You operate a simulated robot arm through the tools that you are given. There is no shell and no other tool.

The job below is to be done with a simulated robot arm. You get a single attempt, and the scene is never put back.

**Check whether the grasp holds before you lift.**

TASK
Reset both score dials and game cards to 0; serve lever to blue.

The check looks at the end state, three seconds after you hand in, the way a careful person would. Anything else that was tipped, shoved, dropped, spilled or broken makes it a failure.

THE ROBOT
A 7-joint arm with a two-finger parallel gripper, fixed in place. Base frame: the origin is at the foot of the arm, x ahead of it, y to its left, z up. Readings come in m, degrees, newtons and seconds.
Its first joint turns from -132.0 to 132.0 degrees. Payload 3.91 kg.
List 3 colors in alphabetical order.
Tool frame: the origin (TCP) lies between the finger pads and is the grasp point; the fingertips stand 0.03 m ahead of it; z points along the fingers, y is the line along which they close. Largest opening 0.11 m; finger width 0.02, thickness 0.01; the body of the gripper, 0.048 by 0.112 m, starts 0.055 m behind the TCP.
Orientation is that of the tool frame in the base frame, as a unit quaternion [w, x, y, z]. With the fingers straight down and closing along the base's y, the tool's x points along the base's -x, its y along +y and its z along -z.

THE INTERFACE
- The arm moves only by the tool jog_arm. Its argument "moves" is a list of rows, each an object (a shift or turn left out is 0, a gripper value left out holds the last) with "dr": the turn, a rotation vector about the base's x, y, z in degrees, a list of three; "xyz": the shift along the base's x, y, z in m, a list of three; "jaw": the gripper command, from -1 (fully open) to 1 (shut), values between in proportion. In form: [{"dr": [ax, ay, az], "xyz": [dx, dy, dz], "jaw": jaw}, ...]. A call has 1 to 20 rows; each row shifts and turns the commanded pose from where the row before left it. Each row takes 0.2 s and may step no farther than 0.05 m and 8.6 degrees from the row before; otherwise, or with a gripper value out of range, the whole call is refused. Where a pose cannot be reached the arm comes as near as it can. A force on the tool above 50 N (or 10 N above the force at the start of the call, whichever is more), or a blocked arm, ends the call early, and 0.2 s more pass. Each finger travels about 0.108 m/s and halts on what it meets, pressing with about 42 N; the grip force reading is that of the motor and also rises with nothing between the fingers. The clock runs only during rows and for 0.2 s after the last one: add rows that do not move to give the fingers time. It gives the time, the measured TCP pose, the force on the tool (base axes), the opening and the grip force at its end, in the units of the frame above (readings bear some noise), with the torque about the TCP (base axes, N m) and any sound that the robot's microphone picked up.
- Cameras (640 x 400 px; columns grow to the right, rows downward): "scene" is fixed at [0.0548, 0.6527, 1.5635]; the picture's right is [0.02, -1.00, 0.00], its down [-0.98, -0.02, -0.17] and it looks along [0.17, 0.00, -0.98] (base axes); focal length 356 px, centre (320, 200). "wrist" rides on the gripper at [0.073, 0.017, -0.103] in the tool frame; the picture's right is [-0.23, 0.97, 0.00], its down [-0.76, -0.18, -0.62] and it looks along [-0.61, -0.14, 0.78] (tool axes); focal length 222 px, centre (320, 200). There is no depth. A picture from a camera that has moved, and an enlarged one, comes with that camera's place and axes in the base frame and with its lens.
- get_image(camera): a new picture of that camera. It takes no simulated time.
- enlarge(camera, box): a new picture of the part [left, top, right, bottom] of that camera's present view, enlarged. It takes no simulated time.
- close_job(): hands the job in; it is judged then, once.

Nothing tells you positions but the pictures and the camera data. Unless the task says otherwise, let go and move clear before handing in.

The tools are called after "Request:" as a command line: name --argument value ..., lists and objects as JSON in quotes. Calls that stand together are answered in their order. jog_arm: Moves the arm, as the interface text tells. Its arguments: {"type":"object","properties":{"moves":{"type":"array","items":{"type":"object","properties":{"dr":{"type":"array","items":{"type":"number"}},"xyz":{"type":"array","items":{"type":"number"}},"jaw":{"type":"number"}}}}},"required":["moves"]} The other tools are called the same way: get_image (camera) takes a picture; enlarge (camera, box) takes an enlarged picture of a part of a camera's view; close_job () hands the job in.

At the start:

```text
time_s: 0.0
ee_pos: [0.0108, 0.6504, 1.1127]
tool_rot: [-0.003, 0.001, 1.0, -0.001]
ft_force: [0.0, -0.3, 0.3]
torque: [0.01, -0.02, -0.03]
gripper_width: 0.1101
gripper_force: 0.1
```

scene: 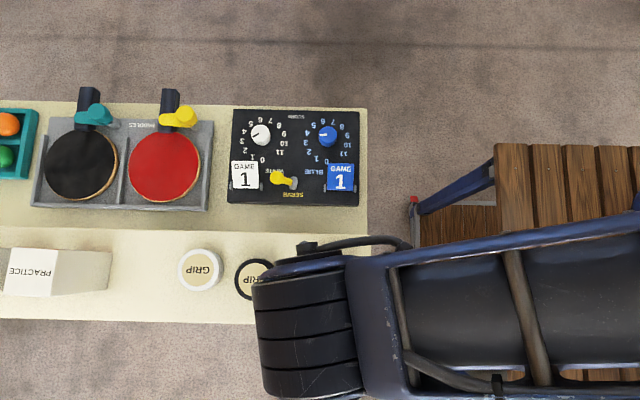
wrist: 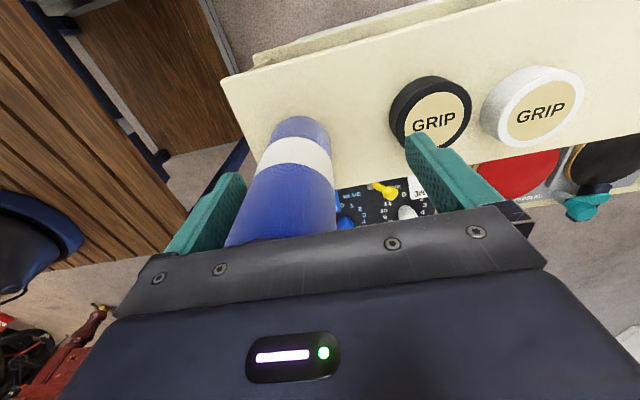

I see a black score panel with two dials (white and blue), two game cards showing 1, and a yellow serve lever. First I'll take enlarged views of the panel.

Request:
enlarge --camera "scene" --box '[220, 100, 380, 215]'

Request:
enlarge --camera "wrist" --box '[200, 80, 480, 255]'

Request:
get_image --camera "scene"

## Set problem:
Take the listing above and print it exactly, apart from the pictures.

## Result:
You operate a simulated robot arm through the tools that you are given. There is no shell and no other tool.

The job below is to be done with a simulated robot arm. You get a single attempt, and the scene is never put back.

**Check whether the grasp holds before you lift.**

TASK
Reset both score dials and game cards to 0; serve lever to blue.

The check looks at the end state, three seconds after you hand in, the way a careful person would. Anything else that was tipped, shoved, dropped, spilled or broken makes it a failure.

THE ROBOT
A 7-joint arm with a two-finger parallel gripper, fixed in place. Base frame: the origin is at the foot of the arm, x ahead of it, y to its left, z up. Readings come in m, degrees, newtons and seconds.
Its first joint turns from -132.0 to 132.0 degrees. Payload 3.91 kg.
List 3 colors in alphabetical order.
Tool frame: the origin (TCP) lies between the finger pads and is the grasp point; the fingertips stand 0.03 m ahead of it; z points along the fingers, y is the line along which they close. Largest opening 0.11 m; finger width 0.02, thickness 0.01; the body of the gripper, 0.048 by 0.112 m, starts 0.055 m behind the TCP.
Orientation is that of the tool frame in the base frame, as a unit quaternion [w, x, y, z]. With the fingers straight down and closing along the base's y, the tool's x points along the base's -x, its y along +y and its z along -z.

THE INTERFACE
- The arm moves only by the tool jog_arm. Its argument "moves" is a list of rows, each an object (a shift or turn left out is 0, a gripper value left out holds the last) with "dr": the turn, a rotation vector about the base's x, y, z in degrees, a list of three; "xyz": the shift along the base's x, y, z in m, a list of three; "jaw": the gripper command, from -1 (fully open) to 1 (shut), values between in proportion. In form: [{"dr": [ax, ay, az], "xyz": [dx, dy, dz], "jaw": jaw}, ...]. A call has 1 to 20 rows; each row shifts and turns the commanded pose from where the row before left it. Each row takes 0.2 s and may step no farther than 0.05 m and 8.6 degrees from the row before; otherwise, or with a gripper value out of range, the whole call is refused. Where a pose cannot be reached the arm comes as near as it can. A force on the tool above 50 N (or 10 N above the force at the start of the call, whichever is more), or a blocked arm, ends the call early, and 0.2 s more pass. Each finger travels about 0.108 m/s and halts on what it meets, pressing with about 42 N; the grip force reading is that of the motor and also rises with nothing between the fingers. The clock runs only during rows and for 0.2 s after the last one: add rows that do not move to give the fingers time. It gives the time, the measured TCP pose, the force on the tool (base axes), the opening and the grip force at its end, in the units of the frame above (readings bear some noise), with the torque about the TCP (base axes, N m) and any sound that the robot's microphone picked up.
- Cameras (640 x 400 px; columns grow to the right, rows downward): "scene" is fixed at [0.0548, 0.6527, 1.5635]; the picture's right is [0.02, -1.00, 0.00], its down [-0.98, -0.02, -0.17] and it looks along [0.17, 0.00, -0.98] (base axes); focal length 356 px, centre (320, 200). "wrist" rides on the gripper at [0.073, 0.017, -0.103] in the tool frame; the picture's right is [-0.23, 0.97, 0.00], its down [-0.76, -0.18, -0.62] and it looks along [-0.61, -0.14, 0.78] (tool axes); focal length 222 px, centre (320, 200). There is no depth. A picture from a camera that has moved, and an enlarged one, comes with that camera's place and axes in the base frame and with its lens.
- get_image(camera): a new picture of that camera. It takes no simulated time.
- enlarge(camera, box): a new picture of the part [left, top, right, bottom] of that camera's present view, enlarged. It takes no simulated time.
- close_job(): hands the job in; it is judged then, once.

Nothing tells you positions but the pictures and the camera data. Unless the task says otherwise, let go and move clear before handing in.

The tools are called after "Request:" as a command line: name --argument value ..., lists and objects as JSON in quotes. Calls that stand together are answered in their order. jog_arm: Moves the arm, as the interface text tells. Its arguments: {"type":"object","properties":{"moves":{"type":"array","items":{"type":"object","properties":{"dr":{"type":"array","items":{"type":"number"}},"xyz":{"type":"array","items":{"type":"number"}},"jaw":{"type":"number"}}}}},"required":["moves"]} The other tools are called the same way: get_image (camera) takes a picture; enlarge (camera, box) takes an enlarged picture of a part of a camera's view; close_job () hands the job in.

At the start:

```text
time_s: 0.0
ee_pos: [0.0108, 0.6504, 1.1127]
tool_rot: [-0.003, 0.001, 1.0, -0.001]
ft_force: [0.0, -0.3, 0.3]
torque: [0.01, -0.02, -0.03]
gripper_width: 0.1101
gripper_force: 0.1
```

scene: 
wrist: 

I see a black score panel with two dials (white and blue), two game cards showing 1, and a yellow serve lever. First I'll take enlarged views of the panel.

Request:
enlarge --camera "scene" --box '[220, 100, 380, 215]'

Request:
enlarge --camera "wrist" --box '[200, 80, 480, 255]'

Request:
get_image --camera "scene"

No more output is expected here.